> TEXT
* * * *
The master cannot ignore that the so-called ignorant pupil who sits in front of him in fact knows a lot of things, which he has learned on his own, by looking at and listening to the world around him, by figuring out the meaning of what he has seen and heard, by repeating what he has heard and learned by chance, by comparing what he discovers with what he already knows, and so on. The master cannot ignore that the ignorant pupil has undertaken by these same means the apprenticeship that is the precondition of all others: the apprenticeship of his mother tongue. But for the master this is only the knowledge of the ignorant, the knowledge of the little child who sees and hears at random, compares and guesses by chance, and repeats by routine, without understanding the reason for the effects he observes and reproduces. The role of the master is thus to break with that process of hit-and-miss groping. It is to teach the pupil the knowledge of the knowledgeable, in its own way – the way of the progressive method, which dismisses all groping and all chance by explaining items in order, from the simplest to the most complex, according to what the pupil is capable of understanding, with respect to his age or social background and social expectations.

The primary knowledge that the master owns is the “knowledge of ignorance”. It is the presupposition of a radical break between two forms of intelligence. This is also the primary knowledge that he transmits to the student: the knowledge that he must have things explained to him in order to understand, the knowledge that he cannot understand on his own. It is the knowledge of his incapacity. In this way, progressive instruction is the endless verification of its starting point: inequality. That endless verification of inequality is what Jacotot calls the process of stultification. The opposite of stultification is emancipation. Emancipation is the process of verification of the equality of intelligence. The equality of intelligence is not the equality of all manifestations of intelligence. It is the equality of intelligence in all its manifestations. It means that there is no gap between two forms of intelligence. The human animal learns everything as he has learned his mother tongue, as he has learned to venture through the forest of things and signs that surrounds him, in order to take his place among his fellow humans – by observing, comparing one thing with another thing, one sign with one fact, one sign with another sign, and repeating the experiences he has first encountered by chance. If the “ignorant” person who doesn’t know how to read knows only one thing by heart, be it a simple prayer, he can compare that knowledge with something of which he remains ignorant: the words of the same prayer written on paper. He can learn, sign after sign, the resemblance of that of which he is ignorant to that which he knows. He can do it if, at each step, he observes what is in front of him, tells what he has seen, and verifies what he has told. From the ignorant person to the scientist who builds hypotheses, it is always the same intelligence that is at work: an intelligence that makes figures and comparisons to communicate its intellectual adventures and to understand what another intelligence is trying to communicate to it in turn.

This poetic work of translation is the first condition of any apprenticeship. Intellectual emancipation, as Jacotot conceived of it, means the awareness and the enactment of that equal power of translation and counter-translation. Emancipation entails an idea of distance opposed to the stultifying one. Speaking animals are distant animals who try to communicate through the forest of signs. It is this sense of distance that the “ignorant master” – the master who ignores inequality – is teaching. Distance is not an evil that should be abolished. It is the normal condition of communication. It is not a gap that calls for an expert in the art of suppressing it. The distance that the “ignorant” person has to cover is not the gap between his ignorance and the knowledge of his master; it is the distance between what he already knows and what he still doesn’t know but can learn by the same process. To help his pupil cover that distance, the “ignorant master” need not be ignorant. He need only dissociate his knowledge from his mastery. He does not teach his knowledge to the students. He commands them to venture forth in the forest, to report what they see, what they think of what they have seen, to verify it, and so on. What he ignores is the gap between two intelligences. It is the linkage between the knowledge of the knowledgeable and the ignorance of the ignorant. Any distance is a matter of happenstance. Each intellectual act weaves a casual thread between a form of ignorance and a form of knowledge. No kind of social hierarchy can be predicated on this sense of distance.
* * * *
> DESCRIPTION OF THE TASK
Your answer continues the text from its final sentence.

> COLLECTED MATERIAL
* * * *
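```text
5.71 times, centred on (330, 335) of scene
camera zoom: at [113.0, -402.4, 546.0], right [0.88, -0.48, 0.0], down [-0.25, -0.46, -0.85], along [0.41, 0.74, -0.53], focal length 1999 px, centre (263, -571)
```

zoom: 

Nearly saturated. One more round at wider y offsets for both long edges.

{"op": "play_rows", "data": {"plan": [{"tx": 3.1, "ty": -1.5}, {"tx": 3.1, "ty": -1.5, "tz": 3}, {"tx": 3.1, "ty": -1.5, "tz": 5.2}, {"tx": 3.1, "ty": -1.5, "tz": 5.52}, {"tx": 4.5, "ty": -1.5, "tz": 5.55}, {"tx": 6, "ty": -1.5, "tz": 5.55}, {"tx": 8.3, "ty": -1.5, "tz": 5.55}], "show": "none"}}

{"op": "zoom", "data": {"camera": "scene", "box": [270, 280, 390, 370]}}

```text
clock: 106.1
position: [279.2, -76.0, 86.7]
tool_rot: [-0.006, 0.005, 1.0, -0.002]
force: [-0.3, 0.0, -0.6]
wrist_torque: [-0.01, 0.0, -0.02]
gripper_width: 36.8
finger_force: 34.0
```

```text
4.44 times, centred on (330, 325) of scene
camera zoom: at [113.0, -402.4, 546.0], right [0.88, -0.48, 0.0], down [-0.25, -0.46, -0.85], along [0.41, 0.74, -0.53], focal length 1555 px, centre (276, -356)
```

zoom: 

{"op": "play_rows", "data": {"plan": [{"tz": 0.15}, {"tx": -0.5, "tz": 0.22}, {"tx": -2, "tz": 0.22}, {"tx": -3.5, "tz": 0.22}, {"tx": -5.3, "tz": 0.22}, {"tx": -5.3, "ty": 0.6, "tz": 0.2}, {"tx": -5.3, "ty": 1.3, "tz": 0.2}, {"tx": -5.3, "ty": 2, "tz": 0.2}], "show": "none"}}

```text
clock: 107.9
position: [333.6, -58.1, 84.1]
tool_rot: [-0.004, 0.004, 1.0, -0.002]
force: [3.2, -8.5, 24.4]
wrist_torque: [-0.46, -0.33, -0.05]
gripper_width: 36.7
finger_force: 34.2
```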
* * * *
> ANSWER TO THIS PROBLEM
What is the relevance of this story with respect to the question of the spectator? Dramaturges today aren’t out to explain to their audience the truth about social relations and the best means to do away with domination. But it isn’t enough to lose one’s illusions. On the contrary, the loss of illusions often leads the dramaturge or the performers to increase the pressure on the spectator: Maybe he will know what has to be done, if the performance changes him, if it sets him apart from his passive attitude and makes him an active participant in the communal world. This is the first point that the reformers of the theater share with the stultifying pedagogues: the idea of the gap between two positions. Even when the dramaturge or the performer doesn’t know what he wants the spectator to do, he knows at least that the spectator has to do something: switch from passivity to activity.

But why not turn things around? Why not think, in this case too, that it is precisely the attempt at suppressing the distance that constitutes the distance itself? Why identify the fact of being seated motionless with inactivity, if not by the presupposition of a radical gap between activity and inactivity? Why identify “looking” with “passivity” if not by the presupposition that looking means looking at the image or the appearance, that it means being separated from the reality that is always behind the image? Why identify hearing with being passive, if not by the presupposition that acting is the opposite of speaking, etc.? All these oppositions – looking/knowing, looking/acting, appearance/reality, activity/passivity – are much more than logical oppositions. They are what I call a partition of the sensible, a distribution of places and of the capacities or incapacities attached to those places. Put in other terms, they are allegories of inequality. This is why you can change the values given to each position without changing the meaning of the oppositions themselves. For instance, you can exchange the positions of the superior and the inferior. The spectator is usually disparaged because he does nothing, while the performers on the stage – or the workers outside – do something with their bodies. But it is easy to turn matters around by stating that those who act, those who work with their bodies, are obviously inferior to those who are able to look – that is, those who can contemplate ideas, foresee the future, or take a global view of our world. The positions can be switched, but the structure remains the same. What counts, in fact, is only the statement of opposition between two categories: There is one population that cannot do what the other population does. There is capacity on one side and incapacity on the other.

Emancipation starts from the opposite principle, the principle of equality. It begins when we dismiss the opposition between looking and acting and understand that the distribution of the visible itself is part of the configuration of domination and subjection. It starts when we realize that looking is also an action that confirms or modifies that distribution, and that “interpreting the world” is already a means of transforming it, of reconfiguring it. The spectator is active, just like the student or the scientist: He observes, he selects, he compares, he interprets. He connects what he observes with many other things he has observed on other stages, in other kinds of spaces. He makes his poem with the poem that is performed in front of him. She participates in the performance if she is able to tell her own story about the story that is in front of her. Or if she is able to undo the performance – for instance, to deny the corporeal energy that it is supposed to convey the here and now and transform it into a mere image, by linking it with something she has read in a book or dreamed about, that she has lived or imagined. These are distant viewers and interpreters of what is performed in front of them. They pay attention to the performance to the extent that they are distant.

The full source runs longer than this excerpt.